Chazen Museum of Art
Thomas Hart Benton (American, 1889–1975), Prodigal Son, 1939, lithograph, plate: 10 3/16 x 13 1/4 in. Gift of Amanda K. Berls, 1978.256
You could say that the printmaker's art is the original mass medium. Centuries before the Internet, printmaking was a relatively quick and inexpensive way to share ideas and images, some of them quite provocative. Prints can range from relatively simple images meant chiefly to convey a message to jaw-dropping feats of technical skill.
The Chazen Museum of Art draws from its permanent collection for the new "The Loaded Image: Printmaking as Persuasion" exhibit, which runs though Sept. 25. Works included span half a millennium, from a 1470s Martin Schongauer engraving to a visual response to the Vietnam War by William Weege, who taught printmaking at the UW for more than 30 years.
Those two images point to a recurring theme in this small but rich exhibition: war.
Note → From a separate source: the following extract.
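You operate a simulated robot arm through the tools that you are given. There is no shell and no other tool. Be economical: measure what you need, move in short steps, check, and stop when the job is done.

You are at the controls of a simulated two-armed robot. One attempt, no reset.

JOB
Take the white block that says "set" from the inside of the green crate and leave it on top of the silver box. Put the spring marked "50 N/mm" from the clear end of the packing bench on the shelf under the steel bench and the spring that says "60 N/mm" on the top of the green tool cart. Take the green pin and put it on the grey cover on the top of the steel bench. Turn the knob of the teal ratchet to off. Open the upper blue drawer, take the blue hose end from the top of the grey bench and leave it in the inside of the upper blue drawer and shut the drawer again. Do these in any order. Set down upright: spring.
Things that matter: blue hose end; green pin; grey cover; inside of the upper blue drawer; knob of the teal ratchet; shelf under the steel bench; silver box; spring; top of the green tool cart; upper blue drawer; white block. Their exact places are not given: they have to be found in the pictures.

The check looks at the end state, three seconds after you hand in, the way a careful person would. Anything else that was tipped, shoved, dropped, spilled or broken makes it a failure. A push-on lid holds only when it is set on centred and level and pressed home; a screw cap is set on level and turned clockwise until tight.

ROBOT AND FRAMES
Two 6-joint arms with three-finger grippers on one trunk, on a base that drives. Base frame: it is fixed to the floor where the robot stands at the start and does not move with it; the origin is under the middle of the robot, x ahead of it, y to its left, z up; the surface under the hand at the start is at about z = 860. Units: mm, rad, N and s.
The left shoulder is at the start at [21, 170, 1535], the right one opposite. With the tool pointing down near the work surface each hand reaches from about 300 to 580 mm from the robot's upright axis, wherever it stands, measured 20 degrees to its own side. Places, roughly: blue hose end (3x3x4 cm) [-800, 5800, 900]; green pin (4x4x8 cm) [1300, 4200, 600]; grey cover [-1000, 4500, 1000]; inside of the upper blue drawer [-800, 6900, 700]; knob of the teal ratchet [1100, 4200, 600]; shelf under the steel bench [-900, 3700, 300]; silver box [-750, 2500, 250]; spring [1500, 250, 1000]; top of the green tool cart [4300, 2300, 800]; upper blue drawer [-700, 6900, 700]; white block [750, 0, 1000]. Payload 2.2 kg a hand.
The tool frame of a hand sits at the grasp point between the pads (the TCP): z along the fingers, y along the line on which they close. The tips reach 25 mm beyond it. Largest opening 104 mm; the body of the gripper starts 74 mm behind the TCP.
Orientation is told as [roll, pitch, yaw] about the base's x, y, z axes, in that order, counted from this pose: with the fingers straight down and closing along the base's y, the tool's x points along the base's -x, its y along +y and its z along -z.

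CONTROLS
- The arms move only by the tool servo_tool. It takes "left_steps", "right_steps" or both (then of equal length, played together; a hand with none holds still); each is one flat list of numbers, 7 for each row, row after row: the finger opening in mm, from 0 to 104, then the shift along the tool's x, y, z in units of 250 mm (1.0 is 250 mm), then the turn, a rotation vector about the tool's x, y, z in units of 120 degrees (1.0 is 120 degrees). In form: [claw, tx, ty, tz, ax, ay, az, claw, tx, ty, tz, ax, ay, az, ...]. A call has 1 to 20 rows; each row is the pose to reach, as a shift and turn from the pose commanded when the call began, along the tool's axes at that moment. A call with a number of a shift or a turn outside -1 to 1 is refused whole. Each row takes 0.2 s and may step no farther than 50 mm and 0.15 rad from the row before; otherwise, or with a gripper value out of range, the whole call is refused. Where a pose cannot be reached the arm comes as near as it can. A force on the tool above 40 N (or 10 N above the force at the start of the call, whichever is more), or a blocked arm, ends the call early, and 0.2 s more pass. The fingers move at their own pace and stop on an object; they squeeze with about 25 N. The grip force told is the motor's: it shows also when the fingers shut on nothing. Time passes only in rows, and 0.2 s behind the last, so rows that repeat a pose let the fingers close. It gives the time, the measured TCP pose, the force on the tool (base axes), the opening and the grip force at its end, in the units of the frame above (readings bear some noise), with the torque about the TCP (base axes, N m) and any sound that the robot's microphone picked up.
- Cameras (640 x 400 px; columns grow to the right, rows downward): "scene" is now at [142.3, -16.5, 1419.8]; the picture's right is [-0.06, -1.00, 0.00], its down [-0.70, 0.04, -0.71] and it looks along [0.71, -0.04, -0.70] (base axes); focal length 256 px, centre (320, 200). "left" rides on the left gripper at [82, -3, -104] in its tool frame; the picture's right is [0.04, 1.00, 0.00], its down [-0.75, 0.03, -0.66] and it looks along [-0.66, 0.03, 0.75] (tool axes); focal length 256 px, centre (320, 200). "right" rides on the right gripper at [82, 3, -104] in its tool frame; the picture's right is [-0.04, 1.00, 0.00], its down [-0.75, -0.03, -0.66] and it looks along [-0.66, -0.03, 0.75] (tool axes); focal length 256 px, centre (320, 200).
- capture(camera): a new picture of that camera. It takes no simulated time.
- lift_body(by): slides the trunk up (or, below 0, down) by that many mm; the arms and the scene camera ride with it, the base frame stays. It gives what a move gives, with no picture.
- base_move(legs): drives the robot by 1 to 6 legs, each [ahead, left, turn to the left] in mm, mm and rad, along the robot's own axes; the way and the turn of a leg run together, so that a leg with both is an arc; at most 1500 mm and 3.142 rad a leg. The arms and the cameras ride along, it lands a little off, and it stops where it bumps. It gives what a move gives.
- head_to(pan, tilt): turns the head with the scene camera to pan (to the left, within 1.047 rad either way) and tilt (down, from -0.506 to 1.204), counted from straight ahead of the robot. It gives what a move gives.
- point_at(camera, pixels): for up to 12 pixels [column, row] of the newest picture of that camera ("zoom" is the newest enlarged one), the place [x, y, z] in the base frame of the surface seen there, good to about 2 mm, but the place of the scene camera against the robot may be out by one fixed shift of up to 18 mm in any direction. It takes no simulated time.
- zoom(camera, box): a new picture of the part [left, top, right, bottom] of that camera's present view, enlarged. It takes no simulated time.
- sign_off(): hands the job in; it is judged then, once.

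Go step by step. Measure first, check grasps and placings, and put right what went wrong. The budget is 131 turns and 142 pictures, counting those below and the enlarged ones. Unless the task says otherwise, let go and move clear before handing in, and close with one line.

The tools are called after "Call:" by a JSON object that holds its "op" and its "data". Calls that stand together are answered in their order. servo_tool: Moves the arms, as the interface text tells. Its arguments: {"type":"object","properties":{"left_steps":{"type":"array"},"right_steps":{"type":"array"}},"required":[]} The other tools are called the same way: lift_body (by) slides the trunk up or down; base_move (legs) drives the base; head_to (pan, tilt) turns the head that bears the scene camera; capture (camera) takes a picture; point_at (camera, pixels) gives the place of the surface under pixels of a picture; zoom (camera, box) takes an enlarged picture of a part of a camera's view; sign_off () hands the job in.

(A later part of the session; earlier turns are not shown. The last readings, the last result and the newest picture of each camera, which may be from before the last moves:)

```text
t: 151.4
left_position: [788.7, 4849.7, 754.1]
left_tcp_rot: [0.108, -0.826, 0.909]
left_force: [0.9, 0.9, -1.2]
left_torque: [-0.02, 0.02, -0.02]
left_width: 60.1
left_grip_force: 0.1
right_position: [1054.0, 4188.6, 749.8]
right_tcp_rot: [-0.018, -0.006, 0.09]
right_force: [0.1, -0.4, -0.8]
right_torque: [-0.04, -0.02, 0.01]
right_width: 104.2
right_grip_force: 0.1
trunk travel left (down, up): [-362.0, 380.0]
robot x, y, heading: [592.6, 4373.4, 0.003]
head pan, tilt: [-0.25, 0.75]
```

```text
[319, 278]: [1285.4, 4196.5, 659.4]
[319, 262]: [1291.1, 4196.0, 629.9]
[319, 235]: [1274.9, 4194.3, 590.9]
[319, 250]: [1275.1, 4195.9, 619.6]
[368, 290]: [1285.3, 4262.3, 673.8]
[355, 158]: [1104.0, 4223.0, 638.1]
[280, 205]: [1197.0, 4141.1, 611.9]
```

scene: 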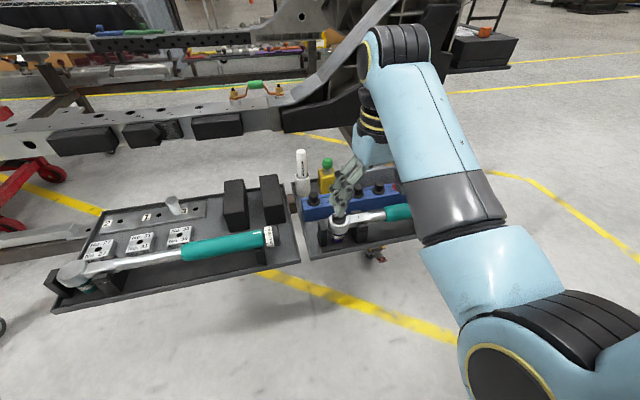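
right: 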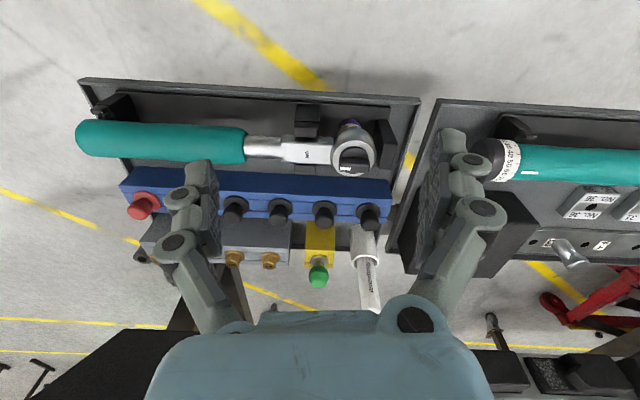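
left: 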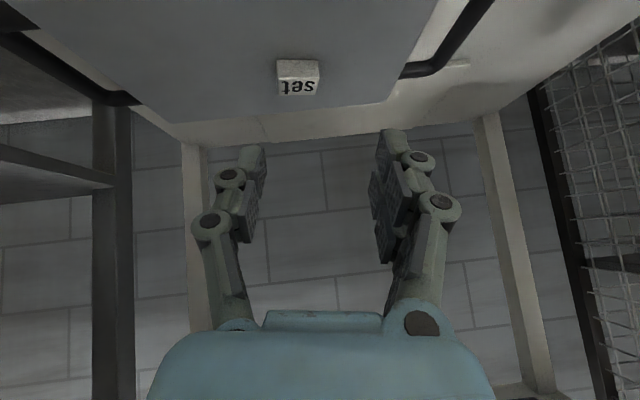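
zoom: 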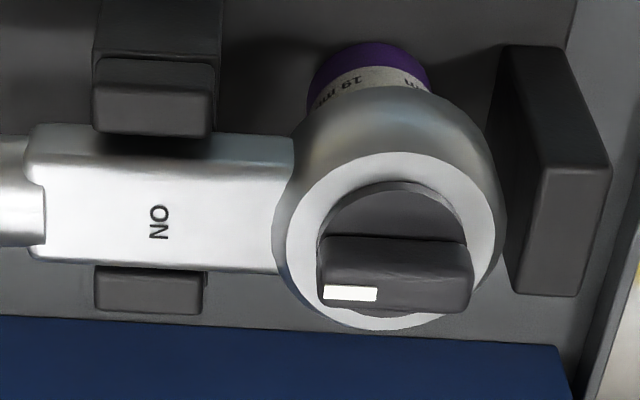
Schongauer, a German artist, added grisly touches to The Battle of St. James at Clavijo. In the foreground, a decapitated body still holds a spear; the man's head lolls by his feet, looking remarkably peaceful. The frenzy of battle (in this case, a legendary ninth-century battle between Moors and Christians) is belied by Schongauer's tight composition and attention to minute detail.
The 1967 Weege print, called Hell No I Won't Go! takes the opposite approach, eschewing fine detail for a dramatically pared-down image against blank white space. It's a high-impact composition with a clear point of view: a naked little boy shields his face, spurning the M-16 lying the ground next to him. While some might find Weege's message simplistic, it's visually striking and a good example of artists' contributions to the anti-war movement.
Other political and social themes that appear in the show include workers' rights and virtues like charity and temperance. And it's not all grim: a number of humorous prints are included, including a couple that poke fun of foolish old men tricked by greedy young women interested only in their money.
The exhibition is packed with big names from the Chazen's collection: Albrecht Dürer, Goya, Honoré Daumier, and classic American artists like Grant Wood, Thomas Hart Benton, and John Steuart Curry.
Curry, who was once Artist in Residence at the College of Agricultural and Life Sciences, is represented here by a print predating his UW stint. Coyote Stealing a Pig, from 1927, presents a dramatic battle between an enormous mama pig and the two coyotes attempting to snatch her piglet. But, as the museum notes, Curry also offers an allegory of robber barons taking land in the West.
"The Loaded Image" proves that, for centuries, artists have grappled with the political, social and moral issues of their times. Far from sitting in an ivory tower, they've weighed in with everything from bawdy wit to deadly seriousness.